Friday, 20 November 2009


Walked to East Mersea Point, pictured above, on a blustery Friday 20th with a few spits of rain in the wind. It was worth the walk as the small group of 8 snow buntings were still on the beach, having been seen four days ago on theTuesday. On that occasion there was also a ninth bird that flew off separately from the flock of eight. The small flock scuttled over the shingle along the tideline, searching for seeds as they went. They blended in well with colours of the beach except when they took to the wing and then you noticed the white wings flickering in flight.

The incoming tide brought masses of waders onto the mud close to the shore with 1000 dunlin feeding along with 500 knot and 1000 roosting golden plover. All the waders took to the air in several large flocks and headed off in different directions into the river Colne. Other waders noted were 20 distant avocets and a single bar-tailed godwit. Also on the mud were 15 shelduck and 5 little egrets.
In the river Colne a common seal briefly stuck its head out of the water before submerging back under again.

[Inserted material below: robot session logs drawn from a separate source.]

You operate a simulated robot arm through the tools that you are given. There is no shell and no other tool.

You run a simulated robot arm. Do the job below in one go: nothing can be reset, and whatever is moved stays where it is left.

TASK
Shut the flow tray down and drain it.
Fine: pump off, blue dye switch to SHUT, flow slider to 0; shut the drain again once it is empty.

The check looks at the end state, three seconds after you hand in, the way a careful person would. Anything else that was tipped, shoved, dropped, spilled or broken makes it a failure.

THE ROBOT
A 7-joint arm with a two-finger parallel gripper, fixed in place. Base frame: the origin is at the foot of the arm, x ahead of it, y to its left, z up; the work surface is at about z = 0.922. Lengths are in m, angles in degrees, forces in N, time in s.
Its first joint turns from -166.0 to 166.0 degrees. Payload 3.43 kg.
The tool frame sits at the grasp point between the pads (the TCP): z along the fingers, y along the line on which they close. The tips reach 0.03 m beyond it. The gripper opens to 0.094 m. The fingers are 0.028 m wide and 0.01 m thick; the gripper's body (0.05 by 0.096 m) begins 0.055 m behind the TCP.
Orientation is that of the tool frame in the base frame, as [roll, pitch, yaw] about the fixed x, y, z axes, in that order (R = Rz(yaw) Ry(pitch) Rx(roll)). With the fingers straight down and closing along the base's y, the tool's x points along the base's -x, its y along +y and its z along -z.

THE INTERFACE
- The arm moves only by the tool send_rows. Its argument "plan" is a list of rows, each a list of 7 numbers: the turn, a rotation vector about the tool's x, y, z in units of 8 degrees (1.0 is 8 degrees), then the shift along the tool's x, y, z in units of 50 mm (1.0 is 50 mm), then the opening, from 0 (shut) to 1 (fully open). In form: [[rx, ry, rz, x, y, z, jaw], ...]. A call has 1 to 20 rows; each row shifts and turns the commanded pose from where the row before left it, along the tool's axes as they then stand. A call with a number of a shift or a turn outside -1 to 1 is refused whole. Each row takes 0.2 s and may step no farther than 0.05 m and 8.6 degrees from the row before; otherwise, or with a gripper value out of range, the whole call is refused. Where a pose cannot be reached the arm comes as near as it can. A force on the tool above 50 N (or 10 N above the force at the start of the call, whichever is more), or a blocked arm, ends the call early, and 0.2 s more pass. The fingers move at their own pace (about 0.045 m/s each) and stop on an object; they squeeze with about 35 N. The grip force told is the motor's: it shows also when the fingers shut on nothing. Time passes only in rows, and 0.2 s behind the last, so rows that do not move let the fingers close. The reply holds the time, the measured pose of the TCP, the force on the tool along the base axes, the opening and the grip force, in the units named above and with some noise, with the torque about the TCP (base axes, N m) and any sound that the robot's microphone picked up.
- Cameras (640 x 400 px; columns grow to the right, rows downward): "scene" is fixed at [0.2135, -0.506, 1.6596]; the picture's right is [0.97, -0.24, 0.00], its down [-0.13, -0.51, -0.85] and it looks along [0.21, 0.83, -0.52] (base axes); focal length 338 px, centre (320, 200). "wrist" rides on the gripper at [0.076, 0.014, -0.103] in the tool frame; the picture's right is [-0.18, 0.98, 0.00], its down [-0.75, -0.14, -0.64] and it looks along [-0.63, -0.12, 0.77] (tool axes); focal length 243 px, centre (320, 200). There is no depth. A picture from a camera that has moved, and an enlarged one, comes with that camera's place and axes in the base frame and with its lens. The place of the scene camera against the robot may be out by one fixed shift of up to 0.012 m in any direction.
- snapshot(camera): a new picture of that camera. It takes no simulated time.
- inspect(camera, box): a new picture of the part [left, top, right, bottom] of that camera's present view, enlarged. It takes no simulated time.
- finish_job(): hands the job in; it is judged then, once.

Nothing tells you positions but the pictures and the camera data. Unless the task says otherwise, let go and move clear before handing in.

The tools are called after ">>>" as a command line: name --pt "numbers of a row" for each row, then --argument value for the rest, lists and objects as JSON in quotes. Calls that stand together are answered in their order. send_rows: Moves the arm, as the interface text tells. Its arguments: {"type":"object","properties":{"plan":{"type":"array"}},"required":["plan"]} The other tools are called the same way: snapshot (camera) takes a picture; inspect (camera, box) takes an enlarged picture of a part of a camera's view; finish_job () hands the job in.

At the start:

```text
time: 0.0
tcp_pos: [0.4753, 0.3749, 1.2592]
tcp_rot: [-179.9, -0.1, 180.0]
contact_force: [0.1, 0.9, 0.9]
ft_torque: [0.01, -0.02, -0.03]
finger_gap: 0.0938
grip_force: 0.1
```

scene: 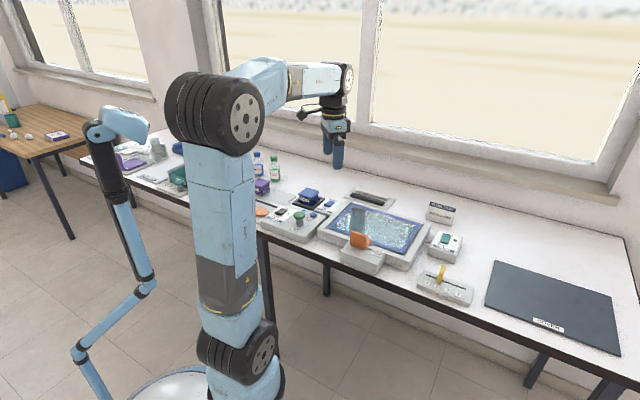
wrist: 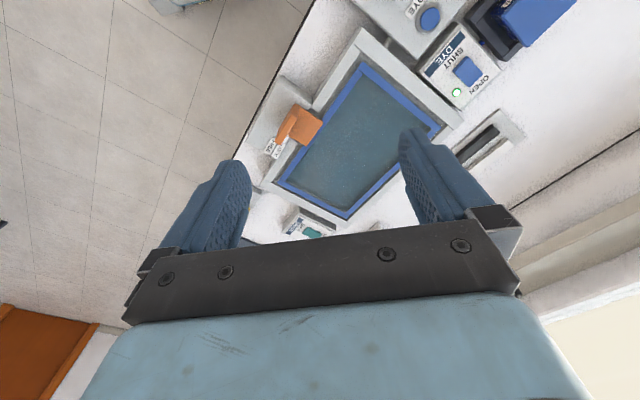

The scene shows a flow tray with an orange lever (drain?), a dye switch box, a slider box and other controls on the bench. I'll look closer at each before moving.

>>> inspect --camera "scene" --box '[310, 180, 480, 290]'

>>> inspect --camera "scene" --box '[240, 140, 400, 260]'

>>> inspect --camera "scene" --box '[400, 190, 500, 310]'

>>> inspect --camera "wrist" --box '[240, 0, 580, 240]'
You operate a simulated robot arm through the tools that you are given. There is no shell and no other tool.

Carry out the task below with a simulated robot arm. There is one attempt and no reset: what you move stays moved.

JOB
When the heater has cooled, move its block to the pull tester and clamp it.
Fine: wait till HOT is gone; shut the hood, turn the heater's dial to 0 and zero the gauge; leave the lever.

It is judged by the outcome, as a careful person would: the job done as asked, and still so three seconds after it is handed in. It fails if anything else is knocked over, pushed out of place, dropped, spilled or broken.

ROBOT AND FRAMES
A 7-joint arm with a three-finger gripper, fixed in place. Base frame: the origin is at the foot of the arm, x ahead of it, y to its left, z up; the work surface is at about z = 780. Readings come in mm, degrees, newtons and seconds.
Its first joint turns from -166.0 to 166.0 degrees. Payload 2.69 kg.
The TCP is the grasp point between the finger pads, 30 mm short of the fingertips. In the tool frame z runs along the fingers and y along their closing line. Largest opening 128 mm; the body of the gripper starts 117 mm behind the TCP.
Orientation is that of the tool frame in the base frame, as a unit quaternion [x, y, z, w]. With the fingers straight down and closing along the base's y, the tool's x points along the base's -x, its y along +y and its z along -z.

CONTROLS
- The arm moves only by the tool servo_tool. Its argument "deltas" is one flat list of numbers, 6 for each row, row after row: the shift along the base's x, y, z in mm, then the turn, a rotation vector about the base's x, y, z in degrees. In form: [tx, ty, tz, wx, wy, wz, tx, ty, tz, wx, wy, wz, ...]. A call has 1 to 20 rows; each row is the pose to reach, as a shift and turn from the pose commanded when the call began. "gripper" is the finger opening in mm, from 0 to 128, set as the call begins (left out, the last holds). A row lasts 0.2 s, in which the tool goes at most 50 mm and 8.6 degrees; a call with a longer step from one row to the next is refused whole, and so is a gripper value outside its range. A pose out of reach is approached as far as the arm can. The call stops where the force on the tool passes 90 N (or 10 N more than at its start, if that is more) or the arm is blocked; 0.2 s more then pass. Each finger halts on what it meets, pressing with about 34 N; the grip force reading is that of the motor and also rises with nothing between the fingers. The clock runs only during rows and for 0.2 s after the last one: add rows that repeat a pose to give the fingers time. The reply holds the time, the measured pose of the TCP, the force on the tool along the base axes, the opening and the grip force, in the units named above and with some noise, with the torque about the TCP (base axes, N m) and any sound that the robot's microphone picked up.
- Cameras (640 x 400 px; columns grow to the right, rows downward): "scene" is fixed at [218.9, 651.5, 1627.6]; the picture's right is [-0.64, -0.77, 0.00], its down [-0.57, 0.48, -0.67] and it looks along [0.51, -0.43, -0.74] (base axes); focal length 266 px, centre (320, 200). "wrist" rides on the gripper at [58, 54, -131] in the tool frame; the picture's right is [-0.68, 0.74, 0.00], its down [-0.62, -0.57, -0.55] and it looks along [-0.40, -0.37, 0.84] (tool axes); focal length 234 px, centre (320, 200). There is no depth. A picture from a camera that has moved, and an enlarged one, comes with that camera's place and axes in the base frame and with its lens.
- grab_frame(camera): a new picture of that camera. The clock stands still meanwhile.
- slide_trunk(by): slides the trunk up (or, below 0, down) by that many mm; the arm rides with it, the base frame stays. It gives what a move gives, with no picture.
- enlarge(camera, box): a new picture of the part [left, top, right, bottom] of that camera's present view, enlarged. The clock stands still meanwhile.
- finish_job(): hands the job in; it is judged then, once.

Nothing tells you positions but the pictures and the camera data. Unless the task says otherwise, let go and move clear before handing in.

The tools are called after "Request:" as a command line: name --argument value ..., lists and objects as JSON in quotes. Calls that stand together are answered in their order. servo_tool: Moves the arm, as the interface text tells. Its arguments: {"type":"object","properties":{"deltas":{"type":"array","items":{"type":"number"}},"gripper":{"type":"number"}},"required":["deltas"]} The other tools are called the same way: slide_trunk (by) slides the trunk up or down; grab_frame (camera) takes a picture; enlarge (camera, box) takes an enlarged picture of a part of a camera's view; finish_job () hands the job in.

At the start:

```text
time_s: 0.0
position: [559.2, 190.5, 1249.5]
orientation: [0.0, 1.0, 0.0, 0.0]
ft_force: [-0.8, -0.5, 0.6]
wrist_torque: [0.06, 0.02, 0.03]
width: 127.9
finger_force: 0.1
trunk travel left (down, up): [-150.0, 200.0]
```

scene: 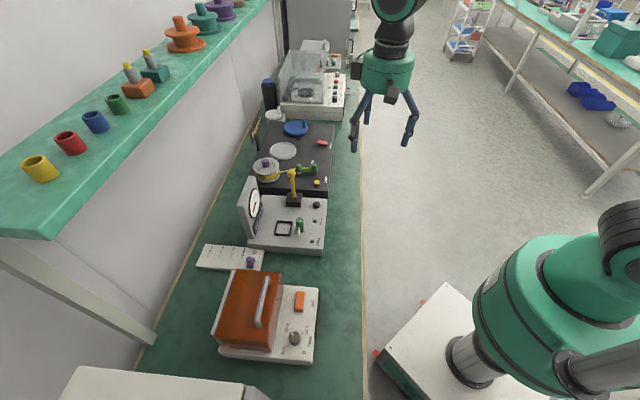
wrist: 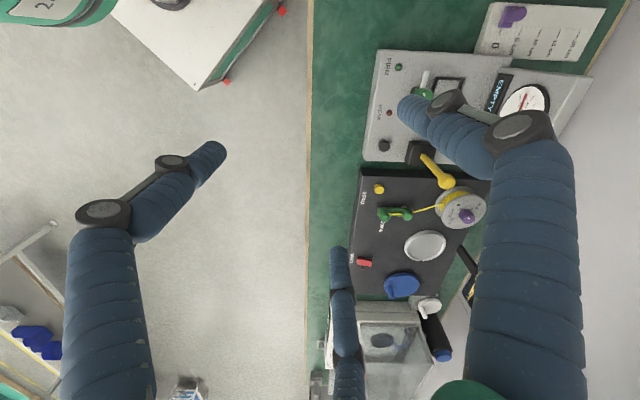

The water levels in the grazing fields are still rising with recent rains and the pools are filled with lots of wigeon and teal totalling about 500 birds. Also present were a few gadwall and shoveler while some of the waders enjoyed it too with 20 redshank, 3 black-tailed godwits and a snipe.

There seemed to be a few more small birds in the park feeding in bushes still with some berries. The first flock of fieldfares to stop off at the park this autumn were seen near the pond with 16 birds landing at the top of a tree. A few chaffinches, greenfinches, blue and great tits, blackbirds and a great spotted woodpecker were all in bushes beside this path pictured above. A flock of 25 goldfinches were feeding in the alder trees in a hedge near the pond.

The brent geese have been enjoying the taste of winter wheat in fields near the park either side of Bromans Lane Having started to feed in the fields a week ago, the big flock which totalled 1000 birds on Tuesday, has already taken its toll on the crop. Today there were about 300 birds in one of the fields early in the day, while in the other one about 100 lapwings were present.

A weasel out on the hunt for food made a few of the small birds anxious with robin, wren and great tit all making lots of scolding noises. The moth trap put out over Tuesday night managed to attract only 3 moths on a windy but partially clear evening with 2 Decembers and yellow-line quaker moth.